▶ _Document text_
** start **
Weather on the sea days was generally clouds and fog with some sun and wind. One day had sun, wind, fog, and rain all within the same hour, though the rain was just a sprinkle. The ports tended to be sunnier. On the second sea day between Jordan and Salalah, Oman, another ship came near and the cruise ship dropped a speed boat which went to the other ship, picked up something, and came back. Normally the only boats that approach cruise ships are tugs going in and out of port, and pilot boats who drop off or pick up the local pilot who guides the ship through the channels leading into and out of ports or through narrow waterways. Another passenger we met who worked out in the gym with the guard crew said he was told the boat picked up guns for the guards, which they would need in case we came across any pirates.
** end **
▶ _Stored rows_
** start **
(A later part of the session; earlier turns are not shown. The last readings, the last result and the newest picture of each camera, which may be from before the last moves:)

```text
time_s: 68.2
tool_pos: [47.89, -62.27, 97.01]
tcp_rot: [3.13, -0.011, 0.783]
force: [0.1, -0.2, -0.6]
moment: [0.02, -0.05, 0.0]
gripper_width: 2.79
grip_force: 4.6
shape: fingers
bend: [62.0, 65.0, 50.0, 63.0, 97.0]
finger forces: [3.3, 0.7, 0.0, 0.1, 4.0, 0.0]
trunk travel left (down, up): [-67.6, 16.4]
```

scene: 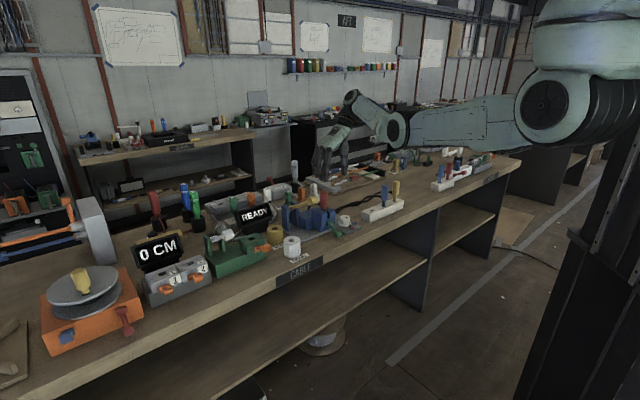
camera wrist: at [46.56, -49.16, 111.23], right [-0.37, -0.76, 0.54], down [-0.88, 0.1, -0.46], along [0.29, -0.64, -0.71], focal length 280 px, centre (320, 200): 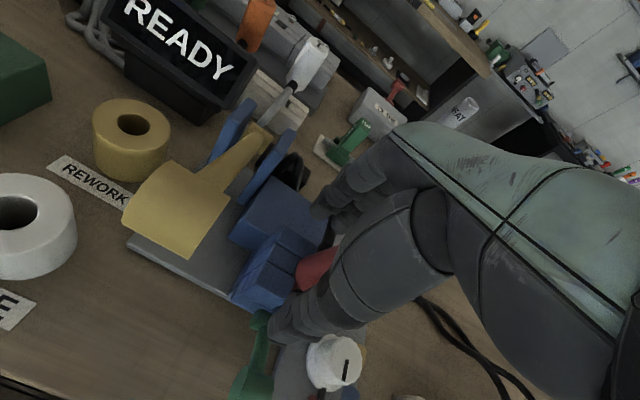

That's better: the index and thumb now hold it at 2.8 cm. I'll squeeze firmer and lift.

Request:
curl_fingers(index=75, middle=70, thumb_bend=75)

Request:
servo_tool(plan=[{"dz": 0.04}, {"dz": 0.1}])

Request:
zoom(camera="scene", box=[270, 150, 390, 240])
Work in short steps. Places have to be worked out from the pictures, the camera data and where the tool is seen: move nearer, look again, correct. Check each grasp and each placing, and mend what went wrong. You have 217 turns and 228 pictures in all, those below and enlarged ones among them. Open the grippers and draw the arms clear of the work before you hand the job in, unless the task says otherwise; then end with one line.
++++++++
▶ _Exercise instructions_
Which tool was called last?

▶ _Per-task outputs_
** end **
▶ _Exercise instructions_
[1] Cite the document text exactly. Begin with "Weather on the" and finish with "across any pirates.".
[2] Extend the document text, starting right after its last sentence.

▶ _Per-task outputs_
[1]
Weather on the sea days was generally clouds and fog with some sun and wind. One day had sun, wind, fog, and rain all within the same hour, though the rain was just a sprinkle. The ports tended to be sunnier. On the second sea day between Jordan and Salalah, Oman, another ship came near and the cruise ship dropped a speed boat which went to the other ship, picked up something, and came back. Normally the only boats that approach cruise ships are tugs going in and out of port, and pilot boats who drop off or pick up the local pilot who guides the ship through the channels leading into and out of ports or through narrow waterways. Another passenger we met who worked out in the gym with the guard crew said he was told the boat picked up guns for the guards, which they would need in case we came across any pirates.

[2]
mini golf on the Lirica

Meanwhile with several days of no ports passengers had to entertain themselves onboard. We tried the mini golf, for which you have to sign out one club and ball from staff by the stage in the pool area with your room card so golf equipment was only available during their staffed hours. If each person in the room wants one they have to sign for it individually, you can’t get 2 on the same card. Then you take those to the other end of the ship and up a deck to the course, which has just 7 holes. All the other ships we’ve been on that had mini golf had clubs and balls next to the course for people to use whenever they wanted. The course looked a bit the worse for wear with the astroturf worn out in places, but we still had fun. Some of the holes (which were made from kitchen sink drains) were not firmly in place. One stuck out above the green deflecting balls. The next one someone had used for an ash tray and left cigarette butts in it proving once again no matter where you go people are pigs. (Sorry actual pigs, that’s an insult to you.) Speaking of actual pigs one day they served suckling pig. Poor little babies. They served veal a lot too. Apparently they like eating very young baby animals. Along with organ meats and products of cruelty like foi gras (which is created through force feeding geese as well as being an organ meat), baby animals fall into the category of things I’ll never eat.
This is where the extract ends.